**Problem description:** For each line of the data below that holds "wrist", copy the line.

▶

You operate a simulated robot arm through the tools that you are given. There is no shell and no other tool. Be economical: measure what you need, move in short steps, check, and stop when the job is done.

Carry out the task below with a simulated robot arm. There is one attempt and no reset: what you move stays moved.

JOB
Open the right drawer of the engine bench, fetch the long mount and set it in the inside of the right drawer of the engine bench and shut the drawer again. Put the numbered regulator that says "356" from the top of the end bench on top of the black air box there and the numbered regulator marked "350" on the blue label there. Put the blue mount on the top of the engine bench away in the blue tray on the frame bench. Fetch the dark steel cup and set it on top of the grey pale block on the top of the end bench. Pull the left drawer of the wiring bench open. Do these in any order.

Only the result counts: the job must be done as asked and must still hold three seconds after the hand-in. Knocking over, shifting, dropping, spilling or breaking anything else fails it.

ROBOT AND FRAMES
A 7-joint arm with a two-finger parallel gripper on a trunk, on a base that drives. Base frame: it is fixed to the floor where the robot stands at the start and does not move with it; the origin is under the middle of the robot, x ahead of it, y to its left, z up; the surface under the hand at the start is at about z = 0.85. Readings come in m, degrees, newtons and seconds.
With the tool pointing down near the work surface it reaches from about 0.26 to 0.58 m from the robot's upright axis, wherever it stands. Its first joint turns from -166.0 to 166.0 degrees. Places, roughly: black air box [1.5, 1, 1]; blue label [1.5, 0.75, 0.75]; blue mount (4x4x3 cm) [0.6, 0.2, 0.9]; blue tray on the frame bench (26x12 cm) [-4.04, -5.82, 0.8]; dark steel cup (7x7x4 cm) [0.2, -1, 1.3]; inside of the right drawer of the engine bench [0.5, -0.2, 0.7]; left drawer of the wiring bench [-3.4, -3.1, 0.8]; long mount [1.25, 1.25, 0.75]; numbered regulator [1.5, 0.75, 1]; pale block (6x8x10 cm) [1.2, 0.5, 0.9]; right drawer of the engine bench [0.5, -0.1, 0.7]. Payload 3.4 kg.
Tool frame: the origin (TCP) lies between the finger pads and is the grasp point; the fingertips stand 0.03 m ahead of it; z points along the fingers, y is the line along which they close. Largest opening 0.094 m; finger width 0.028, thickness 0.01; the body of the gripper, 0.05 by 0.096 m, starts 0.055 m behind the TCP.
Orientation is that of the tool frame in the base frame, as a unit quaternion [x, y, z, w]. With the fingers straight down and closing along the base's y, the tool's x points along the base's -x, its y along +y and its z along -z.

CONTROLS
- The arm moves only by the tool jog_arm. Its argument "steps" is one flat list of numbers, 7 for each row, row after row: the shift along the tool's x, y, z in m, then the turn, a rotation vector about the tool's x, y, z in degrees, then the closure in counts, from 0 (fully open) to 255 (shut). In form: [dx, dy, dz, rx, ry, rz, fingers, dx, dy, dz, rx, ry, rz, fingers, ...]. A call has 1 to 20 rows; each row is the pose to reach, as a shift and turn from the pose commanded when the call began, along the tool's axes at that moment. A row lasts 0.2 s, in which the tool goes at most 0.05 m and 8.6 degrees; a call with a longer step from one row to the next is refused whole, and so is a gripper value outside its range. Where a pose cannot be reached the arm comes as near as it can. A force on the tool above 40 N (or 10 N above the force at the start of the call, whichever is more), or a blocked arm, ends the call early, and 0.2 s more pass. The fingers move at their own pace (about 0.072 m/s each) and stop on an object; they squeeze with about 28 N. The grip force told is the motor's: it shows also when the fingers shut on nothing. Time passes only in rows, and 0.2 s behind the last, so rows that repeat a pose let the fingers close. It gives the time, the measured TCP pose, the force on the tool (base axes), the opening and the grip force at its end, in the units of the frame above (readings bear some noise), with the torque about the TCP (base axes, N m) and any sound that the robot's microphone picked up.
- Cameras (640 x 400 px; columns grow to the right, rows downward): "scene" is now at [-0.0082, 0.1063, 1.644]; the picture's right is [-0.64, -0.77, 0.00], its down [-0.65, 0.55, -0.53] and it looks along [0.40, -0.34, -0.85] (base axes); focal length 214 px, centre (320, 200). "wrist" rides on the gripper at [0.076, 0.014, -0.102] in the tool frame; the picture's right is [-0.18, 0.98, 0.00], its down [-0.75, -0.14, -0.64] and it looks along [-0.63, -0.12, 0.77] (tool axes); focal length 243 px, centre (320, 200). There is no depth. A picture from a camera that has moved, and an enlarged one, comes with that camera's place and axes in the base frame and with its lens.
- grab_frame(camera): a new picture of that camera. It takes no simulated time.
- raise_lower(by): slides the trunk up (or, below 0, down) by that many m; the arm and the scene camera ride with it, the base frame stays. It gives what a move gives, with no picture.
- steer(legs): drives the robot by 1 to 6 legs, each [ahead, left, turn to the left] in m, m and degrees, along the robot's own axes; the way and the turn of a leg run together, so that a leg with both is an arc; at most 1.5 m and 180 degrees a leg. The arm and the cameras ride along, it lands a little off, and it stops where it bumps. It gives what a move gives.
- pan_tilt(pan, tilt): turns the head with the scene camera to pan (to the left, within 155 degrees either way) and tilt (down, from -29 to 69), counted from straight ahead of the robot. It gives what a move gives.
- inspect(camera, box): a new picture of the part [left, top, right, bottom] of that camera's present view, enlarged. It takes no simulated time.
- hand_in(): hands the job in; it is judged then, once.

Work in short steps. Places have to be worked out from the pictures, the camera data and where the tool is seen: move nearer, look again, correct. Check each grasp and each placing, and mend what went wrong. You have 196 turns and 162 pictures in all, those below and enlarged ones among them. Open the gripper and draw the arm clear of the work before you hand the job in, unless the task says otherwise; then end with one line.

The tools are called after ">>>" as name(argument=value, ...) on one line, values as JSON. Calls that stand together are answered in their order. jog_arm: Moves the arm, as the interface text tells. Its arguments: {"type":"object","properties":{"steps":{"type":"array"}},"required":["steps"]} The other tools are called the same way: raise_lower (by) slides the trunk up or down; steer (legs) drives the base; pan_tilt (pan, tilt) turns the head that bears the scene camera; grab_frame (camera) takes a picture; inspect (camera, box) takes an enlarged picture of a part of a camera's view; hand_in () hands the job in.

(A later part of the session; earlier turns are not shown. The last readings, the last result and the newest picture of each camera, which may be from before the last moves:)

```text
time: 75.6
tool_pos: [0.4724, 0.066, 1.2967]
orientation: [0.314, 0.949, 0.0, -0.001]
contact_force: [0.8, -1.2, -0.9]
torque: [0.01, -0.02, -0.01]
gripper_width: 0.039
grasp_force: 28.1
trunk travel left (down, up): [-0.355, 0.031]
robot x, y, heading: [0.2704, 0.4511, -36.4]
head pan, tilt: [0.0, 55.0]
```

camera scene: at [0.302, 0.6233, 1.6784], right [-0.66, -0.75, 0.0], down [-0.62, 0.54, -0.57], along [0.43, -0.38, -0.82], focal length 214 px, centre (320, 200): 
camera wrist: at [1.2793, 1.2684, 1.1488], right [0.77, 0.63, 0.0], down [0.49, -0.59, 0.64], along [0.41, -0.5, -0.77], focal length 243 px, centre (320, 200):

◀

**Written response:**
- Cameras (640 x 400 px; columns grow to the right, rows downward): "scene" is now at [-0.0082, 0.1063, 1.644]; the picture's right is [-0.64, -0.77, 0.00], its down [-0.65, 0.55, -0.53] and it looks along [0.40, -0.34, -0.85] (base axes); focal length 214 px, centre (320, 200). "wrist" rides on the gripper at [0.076, 0.014, -0.102] in the tool frame; the picture's right is [-0.18, 0.98, 0.00], its down [-0.75, -0.14, -0.64] and it looks along [-0.63, -0.12, 0.77] (tool axes); focal length 243 px, centre (320, 200). There is no depth. A picture from a camera that has moved, and an enlarged one, comes with that camera's place and axes in the base frame and with its lens.
camera wrist: at [1.2793, 1.2684, 1.1488], right [0.77, 0.63, 0.0], down [0.49, -0.59, 0.64], along [0.41, -0.5, -0.77], focal length 243 px, centre (320, 200):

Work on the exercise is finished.